Has Google+ Become a Competitive Social Alternative?
A lot has been discussed about in the tech industry concerning the potential (and necessity) of the upstart social network Google+.
In recent months, questions have been raised about just how successful Google's foray into social will actually be, but the unveiling of a host of new features and changes yesterday may finally position G+ to give Facebook and Twitter a run for their money.
Social network users will probably find the new "What's Hot" feature a little familiar; designated areas (below new posts in the main stream and in the Sparks section on the left sidebar) will allow Plussers to quickly discover a diverse variety of popular content from the farthest reaches of Google+. This new feature ties in nicely with their recently implemented real-time search tool, and does a great job of combining the best of Facebook's updated news feed and Twitter's trending topics section.
A big part of Facebook's appeal is that it is a great place to house and share personal photos in one convenient location. And though this is also an option on Google+, it hasn't yet infringed on Facebook's photo sharing dominance. Now, Google has introduced the Creative Kit, a "collection of powerful tools and effects" that builds on the site's old photo editing capabilities and allows users to add filters, text and other effects to their photos before sharing them with their circles. Heretofore, Facebook has yet to integrate a strong photo editing suite, so this development gives Google+ a distinct edge in the photo sharing department.

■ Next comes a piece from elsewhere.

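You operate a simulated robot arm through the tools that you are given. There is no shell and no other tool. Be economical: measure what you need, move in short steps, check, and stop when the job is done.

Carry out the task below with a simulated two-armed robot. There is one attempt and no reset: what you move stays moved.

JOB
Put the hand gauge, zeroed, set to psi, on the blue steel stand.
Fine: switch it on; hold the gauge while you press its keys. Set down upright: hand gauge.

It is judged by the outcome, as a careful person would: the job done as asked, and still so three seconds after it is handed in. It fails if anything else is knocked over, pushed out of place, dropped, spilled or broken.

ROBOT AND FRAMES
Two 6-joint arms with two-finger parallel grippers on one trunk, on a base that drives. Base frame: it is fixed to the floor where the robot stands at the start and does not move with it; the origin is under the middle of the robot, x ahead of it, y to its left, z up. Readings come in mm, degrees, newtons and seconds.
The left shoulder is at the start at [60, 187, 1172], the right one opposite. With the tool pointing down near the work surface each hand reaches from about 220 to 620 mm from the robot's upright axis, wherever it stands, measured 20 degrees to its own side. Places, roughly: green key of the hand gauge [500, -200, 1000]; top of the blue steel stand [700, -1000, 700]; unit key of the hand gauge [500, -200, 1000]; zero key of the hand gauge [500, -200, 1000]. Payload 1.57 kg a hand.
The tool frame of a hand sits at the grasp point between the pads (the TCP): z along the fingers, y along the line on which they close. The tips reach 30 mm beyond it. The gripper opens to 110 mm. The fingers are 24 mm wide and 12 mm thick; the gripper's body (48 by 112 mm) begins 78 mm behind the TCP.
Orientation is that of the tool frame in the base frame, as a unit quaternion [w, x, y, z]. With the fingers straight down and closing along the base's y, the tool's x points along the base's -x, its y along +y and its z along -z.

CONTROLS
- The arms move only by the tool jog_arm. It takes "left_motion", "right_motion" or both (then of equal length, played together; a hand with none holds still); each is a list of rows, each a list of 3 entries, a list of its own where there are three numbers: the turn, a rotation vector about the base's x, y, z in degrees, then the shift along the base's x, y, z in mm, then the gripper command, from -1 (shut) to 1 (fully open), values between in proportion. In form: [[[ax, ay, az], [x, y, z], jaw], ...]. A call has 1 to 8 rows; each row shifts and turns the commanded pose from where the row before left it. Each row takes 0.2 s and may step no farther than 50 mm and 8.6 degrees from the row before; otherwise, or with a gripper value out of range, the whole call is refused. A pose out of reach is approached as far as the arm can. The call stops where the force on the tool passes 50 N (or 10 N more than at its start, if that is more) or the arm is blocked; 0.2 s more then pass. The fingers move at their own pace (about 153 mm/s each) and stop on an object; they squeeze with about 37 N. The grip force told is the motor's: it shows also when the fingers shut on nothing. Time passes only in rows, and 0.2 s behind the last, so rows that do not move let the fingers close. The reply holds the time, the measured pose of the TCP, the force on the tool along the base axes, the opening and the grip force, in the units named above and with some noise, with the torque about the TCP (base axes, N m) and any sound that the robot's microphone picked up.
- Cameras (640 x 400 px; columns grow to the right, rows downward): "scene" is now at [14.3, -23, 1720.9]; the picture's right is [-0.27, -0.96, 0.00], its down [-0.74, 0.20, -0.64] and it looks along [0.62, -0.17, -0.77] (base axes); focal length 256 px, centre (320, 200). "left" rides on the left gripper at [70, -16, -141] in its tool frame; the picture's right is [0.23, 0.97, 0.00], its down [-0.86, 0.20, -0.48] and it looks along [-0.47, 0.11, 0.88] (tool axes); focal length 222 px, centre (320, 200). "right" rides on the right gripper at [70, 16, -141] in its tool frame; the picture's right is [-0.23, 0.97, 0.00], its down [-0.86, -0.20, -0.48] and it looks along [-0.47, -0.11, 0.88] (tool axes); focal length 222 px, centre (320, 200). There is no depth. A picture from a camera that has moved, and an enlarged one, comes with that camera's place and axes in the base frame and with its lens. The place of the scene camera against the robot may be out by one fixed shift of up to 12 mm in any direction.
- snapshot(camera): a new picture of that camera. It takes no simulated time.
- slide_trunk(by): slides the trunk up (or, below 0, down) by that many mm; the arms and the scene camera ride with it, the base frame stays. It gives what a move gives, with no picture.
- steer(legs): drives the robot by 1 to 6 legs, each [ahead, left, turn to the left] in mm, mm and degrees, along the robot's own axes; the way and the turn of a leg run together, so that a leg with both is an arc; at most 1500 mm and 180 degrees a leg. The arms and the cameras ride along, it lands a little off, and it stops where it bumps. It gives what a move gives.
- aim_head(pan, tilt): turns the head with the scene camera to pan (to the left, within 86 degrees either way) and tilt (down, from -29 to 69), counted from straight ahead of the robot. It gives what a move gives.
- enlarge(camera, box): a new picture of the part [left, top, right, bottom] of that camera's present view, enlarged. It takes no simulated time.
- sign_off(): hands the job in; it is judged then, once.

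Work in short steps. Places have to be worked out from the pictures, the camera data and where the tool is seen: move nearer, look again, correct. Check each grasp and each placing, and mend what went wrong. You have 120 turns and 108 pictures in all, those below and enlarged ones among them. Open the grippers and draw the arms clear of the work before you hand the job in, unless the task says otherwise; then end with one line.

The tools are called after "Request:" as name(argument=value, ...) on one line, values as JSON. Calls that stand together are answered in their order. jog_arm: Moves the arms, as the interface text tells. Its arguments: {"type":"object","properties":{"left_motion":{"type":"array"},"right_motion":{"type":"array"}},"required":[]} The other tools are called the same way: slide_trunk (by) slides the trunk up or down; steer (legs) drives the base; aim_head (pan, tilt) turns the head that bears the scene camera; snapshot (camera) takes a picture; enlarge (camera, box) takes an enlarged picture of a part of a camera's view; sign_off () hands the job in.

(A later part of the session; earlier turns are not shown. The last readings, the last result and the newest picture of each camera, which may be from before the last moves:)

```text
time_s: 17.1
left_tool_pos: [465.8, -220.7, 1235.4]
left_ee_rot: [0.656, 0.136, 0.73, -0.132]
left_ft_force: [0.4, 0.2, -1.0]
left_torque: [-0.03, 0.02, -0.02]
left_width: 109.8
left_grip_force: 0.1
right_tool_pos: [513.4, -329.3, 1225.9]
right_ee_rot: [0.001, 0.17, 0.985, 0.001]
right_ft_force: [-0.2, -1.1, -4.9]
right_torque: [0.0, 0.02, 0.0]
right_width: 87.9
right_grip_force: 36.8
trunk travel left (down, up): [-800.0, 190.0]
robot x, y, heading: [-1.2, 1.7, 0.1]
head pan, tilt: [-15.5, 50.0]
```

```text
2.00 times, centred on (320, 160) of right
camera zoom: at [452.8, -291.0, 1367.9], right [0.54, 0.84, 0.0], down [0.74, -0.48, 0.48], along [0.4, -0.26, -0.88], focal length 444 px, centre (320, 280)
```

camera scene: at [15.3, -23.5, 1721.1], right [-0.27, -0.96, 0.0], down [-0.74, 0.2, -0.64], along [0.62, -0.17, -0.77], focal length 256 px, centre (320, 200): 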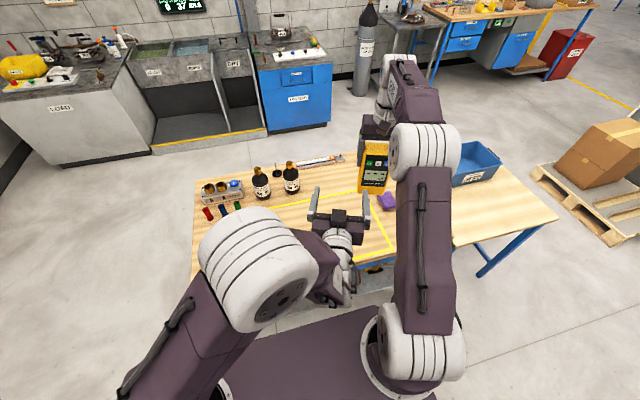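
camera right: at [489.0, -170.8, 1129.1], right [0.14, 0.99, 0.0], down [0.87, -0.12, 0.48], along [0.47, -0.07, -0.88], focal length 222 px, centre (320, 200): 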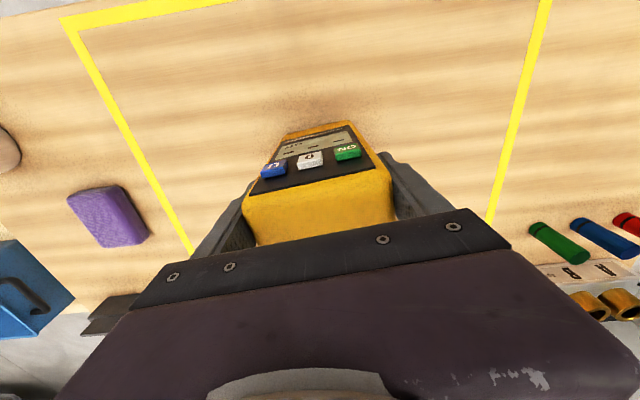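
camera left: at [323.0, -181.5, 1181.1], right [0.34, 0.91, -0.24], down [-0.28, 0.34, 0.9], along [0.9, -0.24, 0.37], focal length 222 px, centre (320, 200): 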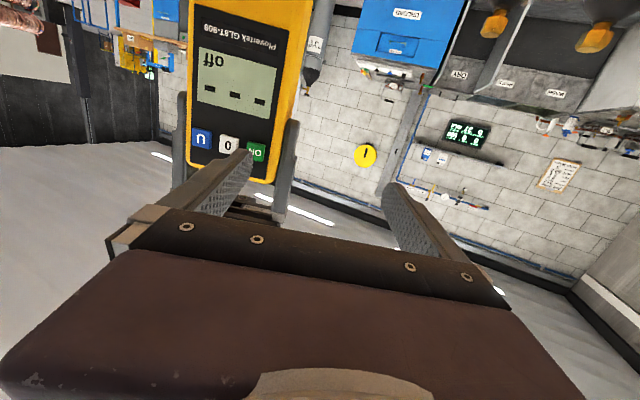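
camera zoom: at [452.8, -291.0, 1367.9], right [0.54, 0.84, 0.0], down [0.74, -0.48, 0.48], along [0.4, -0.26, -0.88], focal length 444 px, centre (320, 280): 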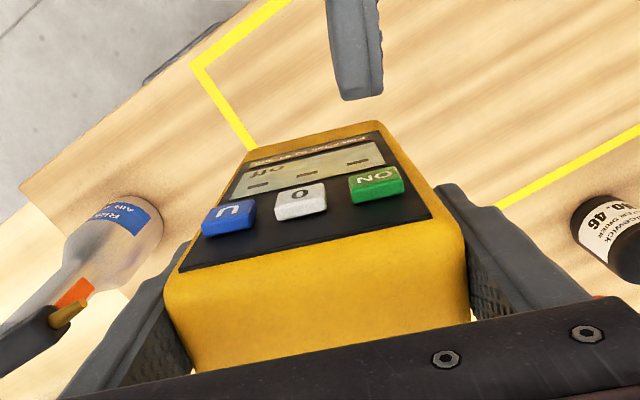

Ripples is an interesting new feature rolled out by Google+ that gives Plussers the opportunity fo "visually follow the flow of a conversation" by looking at data gleaned from analytics. This lets G+ offer regular users much more information about the history of their posts than other social networks present, and it comes in an attractive and visually-stimulating package on the Googleplex. All one has to do is click the "View Ripples" button on any of his or her public posts to instantly watch how it "flows" across Google+.
Google Plus for Apps
The biggest news of the day, however, was that Google+ will now be available for Google Apps customers, allowing administrators to manually integrate G+ into their organizations. When developers utilize Google Plus for Apps into their organizations, they will be able to use all of the same features as the public version of G+, and those on the team who are already "personal Plussers" for work will be able to migrate their circles and friends over to their new accounts, though the migration tools won't be released for a few weeks. Finally, app development organizations (who pay Google to use its Web services) will be able to use Google+ features for work, such as employing Google Docs in Hangouts to collaborate on projects.
These various changes to Google+ are exactly what the social network needs to focus on. As the newest major player in the social realm, Google+ has a special opportunity to take the best features from industry leaders Facebook and Twitter and retool them for their own platform. By adding their own unique flare and options, as well as focusing on Google Plus for Apps as a business development tool, G+ is finally carving out its own space on the Web.